Qui sommes-nous pour exi­ger qu’elles portent déjà des reven­di­ca­tions ? Quand il y aura par­tout des Nuits Debout tenues ; quand, à République, il y aura un camp en per­ma­nence depuis plu­sieurs semaines ; quand il y sera mis en place un vrai sui­vi des com­mis­sions, un vrai tra­vail de com­pi­la­tion, avec un site qui coor­donne tout ça, là, on pour­ra à peu près voir ce qui a pu être dit, por­té, fait. Mais que peut-il en sor­tir de rai­son­nable main­te­nant ? Un sau­veur, un pro­gramme com­mun, une pri­maire ? Ce n’est pas de cela dont il s’a­git. Là, on doit recréer nous-mêmes quelque chose de nou­veau entre citoyens — et sans orga­ni­sa­tions, sans éti­quettes, sans élé­ments tra­di­tion­nels ou qui, à l’in­verse, effraient. C’est nou­veau, ce qui se passe. Laissons le temps à cette nou­veau­té. Occupons nos places ! Solidifions cette affaire parce que les connexions et les idées fusent. Ça va se mas­si­fier. On peut déplo­rer que ce soit pas mal blanc, culti­vé, mas­cu­lin — et encore, il y a de plus en plus de nanas ! —, bobo et plu­tôt mili­tant… mais c’est de moins en moins vrai à mesure qu’on tient la place ! Laissons-nous le temps de nous décou­vrir, de nous ren­con­trer, d’inventer. Fixer un objec­tif est pré­ma­tu­ré. Quand on fera la somme de toutes les idées, réflexions et actions, on se ren­dra compte de ce qu’on a gagné.
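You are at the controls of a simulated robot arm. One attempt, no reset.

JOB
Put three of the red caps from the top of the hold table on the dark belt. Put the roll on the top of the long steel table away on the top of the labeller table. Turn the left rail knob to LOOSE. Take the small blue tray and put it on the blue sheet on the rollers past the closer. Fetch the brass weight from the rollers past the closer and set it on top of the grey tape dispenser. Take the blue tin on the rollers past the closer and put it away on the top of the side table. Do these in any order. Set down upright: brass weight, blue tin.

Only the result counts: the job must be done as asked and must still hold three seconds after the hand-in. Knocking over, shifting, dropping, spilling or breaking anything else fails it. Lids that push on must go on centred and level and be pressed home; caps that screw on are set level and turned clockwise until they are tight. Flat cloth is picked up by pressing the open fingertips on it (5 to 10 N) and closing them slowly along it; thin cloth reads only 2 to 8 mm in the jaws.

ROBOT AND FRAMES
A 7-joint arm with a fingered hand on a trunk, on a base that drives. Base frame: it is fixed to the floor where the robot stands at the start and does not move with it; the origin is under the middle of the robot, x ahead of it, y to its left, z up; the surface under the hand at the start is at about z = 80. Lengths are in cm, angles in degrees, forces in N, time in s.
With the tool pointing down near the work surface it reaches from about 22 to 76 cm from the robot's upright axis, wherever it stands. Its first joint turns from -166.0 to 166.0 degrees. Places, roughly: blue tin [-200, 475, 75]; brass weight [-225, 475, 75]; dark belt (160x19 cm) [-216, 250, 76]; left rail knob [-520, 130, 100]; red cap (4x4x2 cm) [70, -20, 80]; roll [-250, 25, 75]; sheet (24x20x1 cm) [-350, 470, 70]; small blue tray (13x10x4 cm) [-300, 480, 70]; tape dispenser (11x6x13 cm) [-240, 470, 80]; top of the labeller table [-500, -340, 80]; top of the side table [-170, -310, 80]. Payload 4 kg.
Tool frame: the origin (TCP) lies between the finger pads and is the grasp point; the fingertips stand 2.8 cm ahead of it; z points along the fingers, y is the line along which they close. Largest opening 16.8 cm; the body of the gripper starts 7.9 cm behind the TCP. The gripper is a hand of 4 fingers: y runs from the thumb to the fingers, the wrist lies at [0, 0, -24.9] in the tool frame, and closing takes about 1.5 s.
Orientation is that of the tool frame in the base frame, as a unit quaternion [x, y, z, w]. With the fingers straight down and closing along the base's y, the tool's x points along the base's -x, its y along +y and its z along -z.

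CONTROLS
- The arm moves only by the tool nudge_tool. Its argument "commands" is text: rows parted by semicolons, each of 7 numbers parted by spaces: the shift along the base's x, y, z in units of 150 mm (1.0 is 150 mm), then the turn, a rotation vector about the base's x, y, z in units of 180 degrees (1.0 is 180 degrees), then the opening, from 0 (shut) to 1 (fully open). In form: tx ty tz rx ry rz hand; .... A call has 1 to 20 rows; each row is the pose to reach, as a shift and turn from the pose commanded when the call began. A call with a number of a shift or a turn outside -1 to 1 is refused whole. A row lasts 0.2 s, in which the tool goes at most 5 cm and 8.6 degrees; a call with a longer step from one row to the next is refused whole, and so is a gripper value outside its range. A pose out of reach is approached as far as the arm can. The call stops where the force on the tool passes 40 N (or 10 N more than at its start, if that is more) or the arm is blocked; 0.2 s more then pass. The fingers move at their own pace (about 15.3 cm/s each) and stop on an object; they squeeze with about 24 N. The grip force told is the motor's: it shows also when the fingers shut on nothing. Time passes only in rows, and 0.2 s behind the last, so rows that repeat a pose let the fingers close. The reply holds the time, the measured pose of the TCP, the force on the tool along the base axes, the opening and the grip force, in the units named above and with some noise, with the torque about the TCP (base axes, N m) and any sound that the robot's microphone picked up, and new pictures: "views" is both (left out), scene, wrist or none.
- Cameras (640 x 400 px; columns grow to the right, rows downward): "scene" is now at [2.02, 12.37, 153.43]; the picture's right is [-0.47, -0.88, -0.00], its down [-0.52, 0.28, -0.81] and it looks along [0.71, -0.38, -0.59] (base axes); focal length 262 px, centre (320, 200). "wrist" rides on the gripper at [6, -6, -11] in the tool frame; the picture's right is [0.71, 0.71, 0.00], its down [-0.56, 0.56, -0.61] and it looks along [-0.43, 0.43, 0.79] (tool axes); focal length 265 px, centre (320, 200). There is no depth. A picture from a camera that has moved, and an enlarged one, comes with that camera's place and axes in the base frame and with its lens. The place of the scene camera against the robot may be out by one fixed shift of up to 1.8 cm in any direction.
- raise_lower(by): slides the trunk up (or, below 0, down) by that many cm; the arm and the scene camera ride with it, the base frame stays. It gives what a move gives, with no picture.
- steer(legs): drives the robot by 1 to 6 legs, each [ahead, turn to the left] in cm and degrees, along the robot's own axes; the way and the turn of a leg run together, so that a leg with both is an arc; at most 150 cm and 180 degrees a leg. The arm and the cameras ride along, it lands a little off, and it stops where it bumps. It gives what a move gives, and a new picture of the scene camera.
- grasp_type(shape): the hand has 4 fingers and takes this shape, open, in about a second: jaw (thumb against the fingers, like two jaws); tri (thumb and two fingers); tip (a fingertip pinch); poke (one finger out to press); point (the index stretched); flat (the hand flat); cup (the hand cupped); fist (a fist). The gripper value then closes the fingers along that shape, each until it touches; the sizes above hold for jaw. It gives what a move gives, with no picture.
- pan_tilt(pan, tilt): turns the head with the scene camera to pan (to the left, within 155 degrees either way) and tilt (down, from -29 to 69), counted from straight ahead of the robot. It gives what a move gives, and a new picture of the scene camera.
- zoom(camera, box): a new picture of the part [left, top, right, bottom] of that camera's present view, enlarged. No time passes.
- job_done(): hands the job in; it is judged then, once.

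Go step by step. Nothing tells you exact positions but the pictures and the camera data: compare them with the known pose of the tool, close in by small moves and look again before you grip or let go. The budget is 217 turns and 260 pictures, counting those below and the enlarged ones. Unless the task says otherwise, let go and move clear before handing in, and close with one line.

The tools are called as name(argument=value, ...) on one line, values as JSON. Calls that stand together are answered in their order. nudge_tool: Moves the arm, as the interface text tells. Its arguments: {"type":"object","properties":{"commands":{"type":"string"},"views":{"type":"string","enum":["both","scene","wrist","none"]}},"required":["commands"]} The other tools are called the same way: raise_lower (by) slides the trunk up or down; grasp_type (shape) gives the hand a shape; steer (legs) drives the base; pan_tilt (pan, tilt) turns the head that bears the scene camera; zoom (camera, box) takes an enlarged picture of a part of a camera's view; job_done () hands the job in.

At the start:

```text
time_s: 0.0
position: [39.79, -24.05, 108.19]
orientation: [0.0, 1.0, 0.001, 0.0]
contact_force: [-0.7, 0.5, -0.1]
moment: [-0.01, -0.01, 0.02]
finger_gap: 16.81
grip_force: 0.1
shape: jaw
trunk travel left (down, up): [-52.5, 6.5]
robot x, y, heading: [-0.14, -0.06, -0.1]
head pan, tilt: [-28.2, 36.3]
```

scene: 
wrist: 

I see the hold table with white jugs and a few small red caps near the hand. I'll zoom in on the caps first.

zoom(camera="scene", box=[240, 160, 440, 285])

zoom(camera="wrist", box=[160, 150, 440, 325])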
« Laissons-nous le temps de nous décou­vrir, de nous ren­con­trer, d’inventer. Fixer un objec­tif est prématuré. »

Stéphane : La rai­son même pour laquelle les per­sonnes sont scep­tiques découle de leur sen­ti­ment de dépos­ses­sion de leur pou­voir démo­cra­tique. Quand on ne savait pas quoi faire, on don­nait le pou­voir de pen­ser et d’agir aux intel­lec­tuels et aux hommes poli­tiques qui façon­naient des solu­tions avec leurs enjeux de par­tis. Ce qui est nou­veau, c’est que ce sont des citoyens, pou­vant être d’anciens mili­tants, venant comme tels, qui s’approprient direc­te­ment ce taf de manière col­lec­tive. Pour nous, c’est cela le sens poli­tique le plus fort de ce que l’on est en train de vivre sur cette place.

Ça a des airs d’auto-ins­ti­tu­tion de la socié­té, telle que décrite par le phi­lo­sophe Castoriadis

Stéphane : Exactement. C’est de l’auto-institution popu­laire à petite échelle.
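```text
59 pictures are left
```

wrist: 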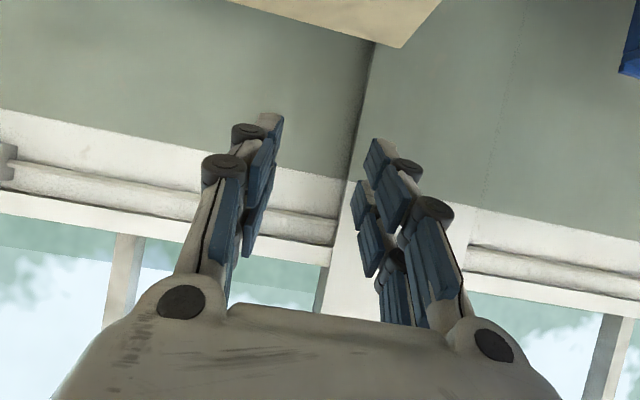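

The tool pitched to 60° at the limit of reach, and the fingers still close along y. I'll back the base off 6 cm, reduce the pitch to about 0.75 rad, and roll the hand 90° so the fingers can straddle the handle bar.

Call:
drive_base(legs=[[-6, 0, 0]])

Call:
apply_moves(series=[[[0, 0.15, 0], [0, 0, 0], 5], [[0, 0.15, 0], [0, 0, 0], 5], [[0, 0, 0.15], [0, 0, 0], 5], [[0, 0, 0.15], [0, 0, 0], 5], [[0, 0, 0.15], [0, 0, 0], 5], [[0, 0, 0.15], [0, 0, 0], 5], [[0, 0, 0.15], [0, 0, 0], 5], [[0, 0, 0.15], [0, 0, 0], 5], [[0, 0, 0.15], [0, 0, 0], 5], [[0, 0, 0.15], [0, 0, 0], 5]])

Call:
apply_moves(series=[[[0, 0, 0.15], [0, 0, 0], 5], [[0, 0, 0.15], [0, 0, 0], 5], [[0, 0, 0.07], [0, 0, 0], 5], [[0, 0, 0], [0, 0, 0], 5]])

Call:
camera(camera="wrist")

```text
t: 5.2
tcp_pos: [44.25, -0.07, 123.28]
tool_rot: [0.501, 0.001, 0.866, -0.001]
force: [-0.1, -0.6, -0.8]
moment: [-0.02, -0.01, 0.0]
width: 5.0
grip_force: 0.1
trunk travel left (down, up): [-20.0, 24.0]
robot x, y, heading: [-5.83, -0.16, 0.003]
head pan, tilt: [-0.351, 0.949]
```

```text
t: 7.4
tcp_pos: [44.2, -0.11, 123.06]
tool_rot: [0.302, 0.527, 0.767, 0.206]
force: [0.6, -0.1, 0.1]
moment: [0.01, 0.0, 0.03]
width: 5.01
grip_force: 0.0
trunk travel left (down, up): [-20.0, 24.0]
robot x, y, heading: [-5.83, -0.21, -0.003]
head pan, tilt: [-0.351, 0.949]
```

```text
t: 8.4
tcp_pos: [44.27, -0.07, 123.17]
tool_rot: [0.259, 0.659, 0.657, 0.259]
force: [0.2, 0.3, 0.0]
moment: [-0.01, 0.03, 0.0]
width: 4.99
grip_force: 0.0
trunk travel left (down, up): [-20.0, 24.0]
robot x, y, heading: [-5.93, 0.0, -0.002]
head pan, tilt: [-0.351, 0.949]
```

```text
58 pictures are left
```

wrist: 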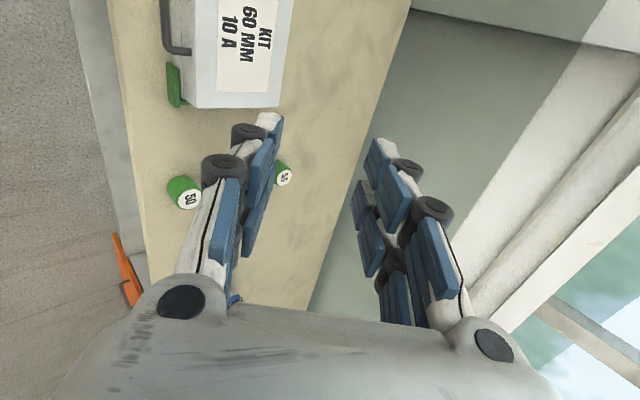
Ludo : Il faut quand même noter la ten­ta­tive qui existe avec le M6R et la pla­te­forme de Mélenchon. Lui, il essayait de pro­mou­voir des pro­po­si­tions et d’impliquer les gens dans le débat, numé­ri­que­ment. Mais le pro­blème, c’est que c’est flé­ché et que les gens ne se ren­contrent pas. Les pro­ba­bi­li­tés d’inter-compréhension, d’échanges et même d’émergence spon­ta­née de thé­ma­tiques non pré­vues sont donc plus faibles. Ce qui est pro­po­sé avec l’auto-institution de Castoriadis est beau­coup plus vrai, fort et pro­fond. C’est l’a­van­tage des échanges en pré­sen­tiel, sur la place.
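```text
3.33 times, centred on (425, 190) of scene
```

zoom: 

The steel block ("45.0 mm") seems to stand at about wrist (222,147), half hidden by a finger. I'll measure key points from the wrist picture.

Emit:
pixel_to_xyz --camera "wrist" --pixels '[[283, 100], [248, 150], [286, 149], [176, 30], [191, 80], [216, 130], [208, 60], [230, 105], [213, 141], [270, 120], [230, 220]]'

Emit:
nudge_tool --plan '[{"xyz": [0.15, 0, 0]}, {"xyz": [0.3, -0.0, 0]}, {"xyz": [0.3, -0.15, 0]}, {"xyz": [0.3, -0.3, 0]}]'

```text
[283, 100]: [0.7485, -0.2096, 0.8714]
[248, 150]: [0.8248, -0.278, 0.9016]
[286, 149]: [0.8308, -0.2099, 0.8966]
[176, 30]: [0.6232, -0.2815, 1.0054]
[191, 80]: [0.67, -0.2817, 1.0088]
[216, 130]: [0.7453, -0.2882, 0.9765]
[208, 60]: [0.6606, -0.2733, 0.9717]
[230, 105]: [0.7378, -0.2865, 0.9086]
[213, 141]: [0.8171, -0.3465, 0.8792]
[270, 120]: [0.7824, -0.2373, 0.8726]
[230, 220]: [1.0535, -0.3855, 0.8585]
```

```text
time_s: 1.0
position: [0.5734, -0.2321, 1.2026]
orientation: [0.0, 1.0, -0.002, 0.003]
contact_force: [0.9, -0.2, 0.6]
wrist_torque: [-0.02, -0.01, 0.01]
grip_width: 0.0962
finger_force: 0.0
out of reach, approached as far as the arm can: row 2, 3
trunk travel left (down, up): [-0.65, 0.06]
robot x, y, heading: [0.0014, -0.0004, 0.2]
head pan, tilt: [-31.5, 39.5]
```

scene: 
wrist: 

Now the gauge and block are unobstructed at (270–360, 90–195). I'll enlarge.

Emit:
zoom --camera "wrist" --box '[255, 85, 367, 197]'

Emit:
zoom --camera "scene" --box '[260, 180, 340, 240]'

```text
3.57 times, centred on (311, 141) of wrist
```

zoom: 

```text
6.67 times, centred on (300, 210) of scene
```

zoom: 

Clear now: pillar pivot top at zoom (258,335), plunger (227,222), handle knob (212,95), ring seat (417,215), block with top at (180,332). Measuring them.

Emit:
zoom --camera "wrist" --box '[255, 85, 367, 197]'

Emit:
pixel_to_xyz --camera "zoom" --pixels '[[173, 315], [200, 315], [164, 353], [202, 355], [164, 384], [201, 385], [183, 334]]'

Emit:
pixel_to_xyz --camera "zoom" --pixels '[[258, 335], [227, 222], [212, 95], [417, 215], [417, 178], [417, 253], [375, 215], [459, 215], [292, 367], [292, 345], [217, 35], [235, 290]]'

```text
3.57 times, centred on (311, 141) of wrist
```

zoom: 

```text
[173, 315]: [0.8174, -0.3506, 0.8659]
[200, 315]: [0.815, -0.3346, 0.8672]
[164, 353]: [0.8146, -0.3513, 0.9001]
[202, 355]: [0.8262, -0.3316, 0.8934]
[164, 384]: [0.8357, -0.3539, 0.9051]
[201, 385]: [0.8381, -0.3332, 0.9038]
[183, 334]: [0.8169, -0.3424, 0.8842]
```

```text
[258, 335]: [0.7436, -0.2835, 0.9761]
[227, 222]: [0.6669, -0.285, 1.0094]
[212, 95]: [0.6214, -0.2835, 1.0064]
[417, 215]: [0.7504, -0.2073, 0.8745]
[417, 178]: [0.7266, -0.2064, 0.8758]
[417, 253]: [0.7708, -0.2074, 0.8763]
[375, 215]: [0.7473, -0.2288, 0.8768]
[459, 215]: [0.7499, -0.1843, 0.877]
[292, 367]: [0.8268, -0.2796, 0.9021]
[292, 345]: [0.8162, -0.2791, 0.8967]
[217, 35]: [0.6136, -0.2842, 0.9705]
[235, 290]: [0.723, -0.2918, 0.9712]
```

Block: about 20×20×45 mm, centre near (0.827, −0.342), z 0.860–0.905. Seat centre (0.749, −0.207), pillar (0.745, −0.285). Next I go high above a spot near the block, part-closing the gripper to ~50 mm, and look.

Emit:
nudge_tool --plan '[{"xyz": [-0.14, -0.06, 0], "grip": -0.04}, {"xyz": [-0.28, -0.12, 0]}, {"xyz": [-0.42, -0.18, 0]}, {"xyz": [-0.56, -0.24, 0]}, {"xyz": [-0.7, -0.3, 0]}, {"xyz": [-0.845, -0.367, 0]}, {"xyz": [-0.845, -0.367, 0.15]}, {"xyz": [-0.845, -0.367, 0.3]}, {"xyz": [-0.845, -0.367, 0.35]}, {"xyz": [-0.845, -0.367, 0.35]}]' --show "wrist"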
C’est une approche de bas en haut ? 

Ludo : Exactement. Après, il y aura tou­jours des enjeux sur ceux qui parlent davan­tage et qui amènent le plus de capi­tal cultu­rel. Prenez la grève géné­rale : c’est une super idée que plein d’intellos et de mili­tants connaissent. On peut dire : « Là, main­te­nant, c’est ça qu’il faut. » Mais n’importe qui — la per­sonne qui passe dans la rue, sans bagage intel­lec­tuel ni mili­tant —peut appor­ter, s’il entend une dis­cus­sion à ce sujet, d’autres pro­blé­ma­tiques : « Comment je fais après pour payer mon loyer, pour man­ger ? » Le mec intel­lo va lui répondre : « Moratoire pour le loyer, c’est ça qu’on va gagner. » Le pas­sant répond : « Mais attends, si on ne gagne pas, moi, je fais com­ment ? » Comment assure-t-on la caisse de grève ? Les idées les plus intel­los ont besoin du réel des gens, en matière de péda­go­gie et de réa­li­sa­tion pra­tique. Et ça, c’est un truc qui passe lar­ge­ment mieux en place publique que sur un forum numé­rique où tu te fais inon­der par quelqu’un. En place publique, tu peux avoir une inter­ac­tion directe avec d’autres formes de ver­ba­li­sa­tion pour empê­cher les effets de vio­lence sym­bo­lique qui existent mal­gré tout. Les intel­los y ont des res­sources, mais les non-intel­los aussi.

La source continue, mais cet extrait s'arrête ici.